Aditya, they are not the same. There is no such thing as a bar magnet whose magnetic moment is due to electric currents alone. A bar magnet is composed of a ferromagnetic material such as iron and its magnetism is mainly due to electron spins (spin is a fundamental quantum property and there is no evidence that it involves any actual motion). The orbit of each electron also contributes to the magnetic moment of an atom or ion, but in the transition metals (which include iron) it is quenched and is small enough to ignore. There can be "eddy" currents in magnetic metals and alloys, but they contribute little to the magnetism. Thus, a bar magnet is quite different from an electromagnet, and its magnetism is due to electron spins, not electric currents.
Spins of electrons in neighboring atoms are aligned by the exchange interaction, which is a consequence of the Pauli exclusion principle.

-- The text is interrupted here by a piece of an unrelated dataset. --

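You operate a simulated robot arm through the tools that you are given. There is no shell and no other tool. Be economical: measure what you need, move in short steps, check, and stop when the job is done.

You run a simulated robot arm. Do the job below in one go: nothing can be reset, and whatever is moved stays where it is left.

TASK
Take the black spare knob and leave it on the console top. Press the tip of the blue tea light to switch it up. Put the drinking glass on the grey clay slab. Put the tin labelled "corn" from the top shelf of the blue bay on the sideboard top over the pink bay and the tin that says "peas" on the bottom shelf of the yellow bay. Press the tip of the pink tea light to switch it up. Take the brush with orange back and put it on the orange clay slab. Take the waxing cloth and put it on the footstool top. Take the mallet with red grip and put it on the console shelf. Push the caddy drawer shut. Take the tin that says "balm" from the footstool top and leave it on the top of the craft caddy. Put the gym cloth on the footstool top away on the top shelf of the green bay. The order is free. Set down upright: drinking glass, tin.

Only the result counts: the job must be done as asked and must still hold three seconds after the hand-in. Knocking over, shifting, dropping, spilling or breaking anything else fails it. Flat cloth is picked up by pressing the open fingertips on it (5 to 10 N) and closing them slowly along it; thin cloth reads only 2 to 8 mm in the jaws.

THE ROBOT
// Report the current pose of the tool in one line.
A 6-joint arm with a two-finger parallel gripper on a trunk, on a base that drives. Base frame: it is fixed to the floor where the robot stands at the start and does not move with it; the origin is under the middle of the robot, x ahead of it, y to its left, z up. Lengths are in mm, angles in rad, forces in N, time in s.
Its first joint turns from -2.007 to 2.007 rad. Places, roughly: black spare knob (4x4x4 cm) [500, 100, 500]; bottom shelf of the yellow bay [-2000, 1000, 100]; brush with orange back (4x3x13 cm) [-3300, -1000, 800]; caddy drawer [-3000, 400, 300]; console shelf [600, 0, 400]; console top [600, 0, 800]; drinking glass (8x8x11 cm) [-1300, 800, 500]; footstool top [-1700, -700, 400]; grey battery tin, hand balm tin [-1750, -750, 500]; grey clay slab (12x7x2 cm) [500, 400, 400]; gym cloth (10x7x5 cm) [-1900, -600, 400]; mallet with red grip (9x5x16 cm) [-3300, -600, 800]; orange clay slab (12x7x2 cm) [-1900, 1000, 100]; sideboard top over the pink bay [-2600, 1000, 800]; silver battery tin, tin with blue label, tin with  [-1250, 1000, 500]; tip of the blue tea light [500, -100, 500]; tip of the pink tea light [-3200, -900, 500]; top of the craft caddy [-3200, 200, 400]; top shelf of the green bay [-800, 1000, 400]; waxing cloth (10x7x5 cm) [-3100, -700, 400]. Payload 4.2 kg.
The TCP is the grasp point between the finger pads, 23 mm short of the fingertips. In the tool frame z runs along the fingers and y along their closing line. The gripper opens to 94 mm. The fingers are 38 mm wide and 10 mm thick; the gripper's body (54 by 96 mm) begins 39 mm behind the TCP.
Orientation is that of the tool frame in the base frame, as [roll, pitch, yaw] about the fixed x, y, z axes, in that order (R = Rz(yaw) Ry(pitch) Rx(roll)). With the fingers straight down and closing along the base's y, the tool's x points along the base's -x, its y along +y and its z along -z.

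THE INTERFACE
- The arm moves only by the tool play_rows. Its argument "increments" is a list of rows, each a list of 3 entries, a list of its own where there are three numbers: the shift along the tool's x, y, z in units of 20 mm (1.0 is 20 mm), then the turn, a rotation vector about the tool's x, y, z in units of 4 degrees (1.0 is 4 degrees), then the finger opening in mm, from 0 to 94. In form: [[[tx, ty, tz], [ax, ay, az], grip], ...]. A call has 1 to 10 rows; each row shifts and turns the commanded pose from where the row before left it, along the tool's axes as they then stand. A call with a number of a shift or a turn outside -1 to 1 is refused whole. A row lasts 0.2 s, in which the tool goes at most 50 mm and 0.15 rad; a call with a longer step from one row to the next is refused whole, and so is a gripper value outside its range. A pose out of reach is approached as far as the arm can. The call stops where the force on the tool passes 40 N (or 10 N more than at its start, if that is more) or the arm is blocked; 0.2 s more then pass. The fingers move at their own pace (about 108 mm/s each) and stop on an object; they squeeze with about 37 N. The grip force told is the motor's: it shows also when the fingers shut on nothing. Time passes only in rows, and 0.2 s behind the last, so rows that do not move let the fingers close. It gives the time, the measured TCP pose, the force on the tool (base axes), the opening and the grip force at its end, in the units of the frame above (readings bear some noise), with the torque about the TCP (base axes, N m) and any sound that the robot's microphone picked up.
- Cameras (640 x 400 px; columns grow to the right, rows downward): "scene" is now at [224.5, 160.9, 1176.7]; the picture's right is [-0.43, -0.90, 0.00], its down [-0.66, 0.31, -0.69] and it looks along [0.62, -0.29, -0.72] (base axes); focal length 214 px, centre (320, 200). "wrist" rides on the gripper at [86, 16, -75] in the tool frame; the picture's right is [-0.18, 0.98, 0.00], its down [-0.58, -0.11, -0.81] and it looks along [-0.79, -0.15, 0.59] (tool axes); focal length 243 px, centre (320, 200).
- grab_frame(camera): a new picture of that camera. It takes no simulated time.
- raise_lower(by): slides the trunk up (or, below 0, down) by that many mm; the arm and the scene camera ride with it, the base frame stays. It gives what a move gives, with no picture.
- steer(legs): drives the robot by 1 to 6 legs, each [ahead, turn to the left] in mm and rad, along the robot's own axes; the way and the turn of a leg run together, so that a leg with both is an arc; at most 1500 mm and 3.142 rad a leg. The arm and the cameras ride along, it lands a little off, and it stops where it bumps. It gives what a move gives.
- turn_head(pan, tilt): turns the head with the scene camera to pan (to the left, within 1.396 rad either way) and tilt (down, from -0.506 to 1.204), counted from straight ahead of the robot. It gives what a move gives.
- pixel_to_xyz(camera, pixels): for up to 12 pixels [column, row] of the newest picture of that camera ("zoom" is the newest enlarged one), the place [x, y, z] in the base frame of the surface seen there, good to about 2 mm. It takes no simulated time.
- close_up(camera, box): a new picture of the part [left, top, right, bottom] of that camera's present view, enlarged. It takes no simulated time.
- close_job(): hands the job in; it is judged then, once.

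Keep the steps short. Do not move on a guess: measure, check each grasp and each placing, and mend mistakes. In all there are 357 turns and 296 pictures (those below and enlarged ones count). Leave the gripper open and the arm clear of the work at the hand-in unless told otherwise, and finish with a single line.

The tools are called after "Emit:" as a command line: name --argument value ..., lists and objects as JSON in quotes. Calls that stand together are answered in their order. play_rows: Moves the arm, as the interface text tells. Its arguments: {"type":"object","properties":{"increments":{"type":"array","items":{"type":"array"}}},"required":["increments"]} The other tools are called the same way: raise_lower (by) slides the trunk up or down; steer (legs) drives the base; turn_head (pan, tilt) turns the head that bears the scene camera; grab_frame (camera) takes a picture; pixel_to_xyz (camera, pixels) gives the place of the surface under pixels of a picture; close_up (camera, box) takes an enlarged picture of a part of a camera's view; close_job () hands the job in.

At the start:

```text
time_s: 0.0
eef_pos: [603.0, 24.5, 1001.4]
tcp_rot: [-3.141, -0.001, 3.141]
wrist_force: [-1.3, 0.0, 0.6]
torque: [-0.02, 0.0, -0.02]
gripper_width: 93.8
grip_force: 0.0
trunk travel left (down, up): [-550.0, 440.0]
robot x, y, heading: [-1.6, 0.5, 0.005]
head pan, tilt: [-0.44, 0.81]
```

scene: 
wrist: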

This ordering can give rise to ferromagnetism as long as the temperature is not too high.
For more information, see Chapter 15 of Kittel, "Introduction to Solid State Physics", 6th ed., John Wiley & Sons 1986; Chikazumi, "Physics of Ferromagnetism", 2nd ed., Oxford, 1997; and Spaldin, "Magnetic Materials: Fundamentals and Applications", 2nd ed., Cambridge, 2011.